Supernormal Canteen’s lobster roll
Another McConnell dish, yes. His indelible impact on Melbourne dining means there’s room for two McConnell masterpieces.

The lobster roll was first served at Golden Fields in St Kilda where it was immediately wildly popular. When Golden Fields closed in 2014, the roll took up residence on the Supernormal menu. It had to. And it’s been on the menu ever since.

“I think there might be a riot if we tried to take it off,” says McConnell. “People love them because they provide a little bit of luxury without breaking the bank.”

If dollops of Kewpie mayonnaise are considered luxury, then this lobster roll is the Palace of Versailles. Miniature brioche buns hold delicious little wads of lobster, mayo and shallots. It’s neither snack nor meal, but a happy place in-between.

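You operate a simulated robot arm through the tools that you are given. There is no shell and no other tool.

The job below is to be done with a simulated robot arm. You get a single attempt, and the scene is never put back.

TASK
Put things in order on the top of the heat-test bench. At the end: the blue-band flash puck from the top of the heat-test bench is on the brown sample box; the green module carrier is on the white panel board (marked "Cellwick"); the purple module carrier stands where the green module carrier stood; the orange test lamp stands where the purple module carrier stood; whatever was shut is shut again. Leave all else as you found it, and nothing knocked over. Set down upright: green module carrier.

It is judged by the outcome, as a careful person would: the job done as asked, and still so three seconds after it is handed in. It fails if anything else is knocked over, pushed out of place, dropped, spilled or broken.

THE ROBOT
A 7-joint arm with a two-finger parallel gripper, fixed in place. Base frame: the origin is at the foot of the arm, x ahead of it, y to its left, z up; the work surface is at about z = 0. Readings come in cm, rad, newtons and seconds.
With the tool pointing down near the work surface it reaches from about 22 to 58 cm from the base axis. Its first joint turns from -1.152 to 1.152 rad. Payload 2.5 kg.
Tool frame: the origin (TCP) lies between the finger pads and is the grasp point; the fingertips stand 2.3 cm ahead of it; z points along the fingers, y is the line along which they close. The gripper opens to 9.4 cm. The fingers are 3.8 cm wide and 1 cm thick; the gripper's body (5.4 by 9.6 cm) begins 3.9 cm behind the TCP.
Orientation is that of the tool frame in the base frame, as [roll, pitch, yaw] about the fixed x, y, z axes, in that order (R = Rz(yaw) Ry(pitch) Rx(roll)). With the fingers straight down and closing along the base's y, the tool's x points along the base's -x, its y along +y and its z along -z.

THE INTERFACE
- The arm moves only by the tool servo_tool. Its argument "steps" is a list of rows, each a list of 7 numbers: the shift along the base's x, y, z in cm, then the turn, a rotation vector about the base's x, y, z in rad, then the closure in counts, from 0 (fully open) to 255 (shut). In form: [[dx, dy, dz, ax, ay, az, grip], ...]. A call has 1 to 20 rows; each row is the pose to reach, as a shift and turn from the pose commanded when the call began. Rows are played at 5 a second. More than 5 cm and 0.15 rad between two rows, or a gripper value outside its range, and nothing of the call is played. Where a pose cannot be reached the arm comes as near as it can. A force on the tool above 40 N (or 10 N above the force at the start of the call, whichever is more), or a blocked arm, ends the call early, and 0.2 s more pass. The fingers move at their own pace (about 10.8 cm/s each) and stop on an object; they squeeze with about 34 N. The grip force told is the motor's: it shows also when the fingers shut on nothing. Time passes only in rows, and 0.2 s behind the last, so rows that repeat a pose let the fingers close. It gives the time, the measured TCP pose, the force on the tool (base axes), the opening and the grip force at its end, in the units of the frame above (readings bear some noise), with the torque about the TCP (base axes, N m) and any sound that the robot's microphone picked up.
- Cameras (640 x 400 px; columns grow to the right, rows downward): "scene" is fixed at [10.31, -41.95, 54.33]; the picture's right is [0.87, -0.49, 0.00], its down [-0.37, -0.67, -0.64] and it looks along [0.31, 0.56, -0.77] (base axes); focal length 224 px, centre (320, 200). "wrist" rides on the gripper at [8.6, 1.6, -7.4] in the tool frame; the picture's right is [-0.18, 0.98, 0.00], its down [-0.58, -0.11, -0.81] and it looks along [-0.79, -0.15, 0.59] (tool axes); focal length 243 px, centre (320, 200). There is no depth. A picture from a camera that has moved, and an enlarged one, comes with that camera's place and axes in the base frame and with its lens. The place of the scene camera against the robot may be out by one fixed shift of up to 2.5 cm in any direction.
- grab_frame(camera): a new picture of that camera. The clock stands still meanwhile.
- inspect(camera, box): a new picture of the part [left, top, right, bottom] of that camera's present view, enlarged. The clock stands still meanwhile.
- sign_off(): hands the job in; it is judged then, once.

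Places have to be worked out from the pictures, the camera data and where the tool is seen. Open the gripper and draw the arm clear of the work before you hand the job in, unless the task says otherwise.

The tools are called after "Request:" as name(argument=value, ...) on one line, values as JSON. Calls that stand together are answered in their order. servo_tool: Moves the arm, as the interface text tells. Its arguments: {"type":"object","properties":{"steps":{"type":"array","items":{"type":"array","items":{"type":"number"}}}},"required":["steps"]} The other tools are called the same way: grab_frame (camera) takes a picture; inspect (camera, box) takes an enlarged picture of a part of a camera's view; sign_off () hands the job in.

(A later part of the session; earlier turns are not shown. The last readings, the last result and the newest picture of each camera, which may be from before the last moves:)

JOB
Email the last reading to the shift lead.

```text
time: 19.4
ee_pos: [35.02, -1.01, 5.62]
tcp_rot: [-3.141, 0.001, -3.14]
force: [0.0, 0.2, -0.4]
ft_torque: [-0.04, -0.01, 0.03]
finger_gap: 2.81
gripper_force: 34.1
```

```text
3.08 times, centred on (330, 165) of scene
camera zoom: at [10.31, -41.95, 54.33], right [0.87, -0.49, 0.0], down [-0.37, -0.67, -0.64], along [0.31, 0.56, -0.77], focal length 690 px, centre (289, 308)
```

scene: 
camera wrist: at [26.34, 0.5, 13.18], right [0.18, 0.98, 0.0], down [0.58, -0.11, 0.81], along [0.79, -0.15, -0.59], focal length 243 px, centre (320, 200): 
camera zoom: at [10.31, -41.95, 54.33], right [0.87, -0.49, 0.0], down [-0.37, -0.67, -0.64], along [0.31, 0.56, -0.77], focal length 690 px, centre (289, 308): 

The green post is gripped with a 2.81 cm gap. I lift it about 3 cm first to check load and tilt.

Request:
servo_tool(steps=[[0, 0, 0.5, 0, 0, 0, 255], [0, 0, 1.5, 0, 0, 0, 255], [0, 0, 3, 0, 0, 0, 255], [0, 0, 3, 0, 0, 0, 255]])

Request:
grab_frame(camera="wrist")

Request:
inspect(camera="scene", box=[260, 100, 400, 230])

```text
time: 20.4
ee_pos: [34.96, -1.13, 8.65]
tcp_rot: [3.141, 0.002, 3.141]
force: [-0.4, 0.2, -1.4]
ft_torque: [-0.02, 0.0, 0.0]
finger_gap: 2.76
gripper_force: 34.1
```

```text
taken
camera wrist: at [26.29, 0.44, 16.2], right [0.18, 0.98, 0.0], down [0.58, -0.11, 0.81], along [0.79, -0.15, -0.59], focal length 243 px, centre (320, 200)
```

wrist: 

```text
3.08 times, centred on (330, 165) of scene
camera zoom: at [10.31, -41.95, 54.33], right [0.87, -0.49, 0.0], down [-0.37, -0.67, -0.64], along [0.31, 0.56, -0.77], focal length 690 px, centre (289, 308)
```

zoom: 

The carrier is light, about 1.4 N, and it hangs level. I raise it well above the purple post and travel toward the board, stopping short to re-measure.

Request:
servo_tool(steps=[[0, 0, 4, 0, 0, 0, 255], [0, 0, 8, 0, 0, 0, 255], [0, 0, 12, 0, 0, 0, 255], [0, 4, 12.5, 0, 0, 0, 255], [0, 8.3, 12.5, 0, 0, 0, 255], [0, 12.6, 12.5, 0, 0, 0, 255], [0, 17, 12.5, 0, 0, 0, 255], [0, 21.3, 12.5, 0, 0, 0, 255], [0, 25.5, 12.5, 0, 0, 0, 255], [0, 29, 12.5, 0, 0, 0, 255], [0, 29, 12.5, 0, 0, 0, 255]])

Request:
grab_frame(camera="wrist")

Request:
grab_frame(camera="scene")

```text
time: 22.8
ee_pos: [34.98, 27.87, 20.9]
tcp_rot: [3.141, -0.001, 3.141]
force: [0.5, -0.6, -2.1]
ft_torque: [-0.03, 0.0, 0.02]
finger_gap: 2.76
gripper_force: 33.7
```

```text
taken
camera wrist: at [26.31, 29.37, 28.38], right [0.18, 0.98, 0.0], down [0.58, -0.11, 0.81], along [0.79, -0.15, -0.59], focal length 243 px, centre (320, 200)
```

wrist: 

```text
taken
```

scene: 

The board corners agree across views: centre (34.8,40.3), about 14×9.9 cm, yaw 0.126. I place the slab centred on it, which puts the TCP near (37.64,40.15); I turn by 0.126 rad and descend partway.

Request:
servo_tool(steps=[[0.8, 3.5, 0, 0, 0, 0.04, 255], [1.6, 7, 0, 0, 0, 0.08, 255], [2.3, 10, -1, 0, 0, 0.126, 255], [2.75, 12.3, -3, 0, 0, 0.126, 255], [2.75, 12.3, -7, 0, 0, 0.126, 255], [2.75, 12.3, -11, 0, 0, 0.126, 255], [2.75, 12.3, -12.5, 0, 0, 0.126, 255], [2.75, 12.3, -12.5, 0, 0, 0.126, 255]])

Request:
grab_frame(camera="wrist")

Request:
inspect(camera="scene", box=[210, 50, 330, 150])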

The dish has become so popular that the restaurant has created souvenir lobster roll keyrings so diehard fans can have the dish with them at all times. To say its following has achieved cult status would be putting it mildly.

Umberto’s osso bucco
When Marco Finanzio was asked if he’s ever altered the recipe of his osso bucco, his reply was one of shock: “Never ever, ever.

“It’s a classic dish that hasn’t been ‘cool’ to serve in restaurants for a long time,” says Finanzio, owner of tiny Thornbury espresso bar Umberto’s. “You can sit down to as many degustation menus as you like, but the fact is, everyone needs comfort food.”

Finanzio says that this home-style cooking is the secret to the dish’s longevity and popularity. Its slow-cooked veal shanks are an electric blanket on a winter night, only tastier. Since opening in 2010, Finanzio has even seen one famished customer polish off two servings, one directly after the other.

Unlike the dishes above, Umberto’s osso bucco is purely seasonal. But Finanzio says that people hound his team for it year-round.

“When people know it’s being served, we always get customers walking in and immediately requesting us to put a serving aside,” he says. “Before they’ve even been shown their seat ... Just in case it sells out before they get a chance to order.”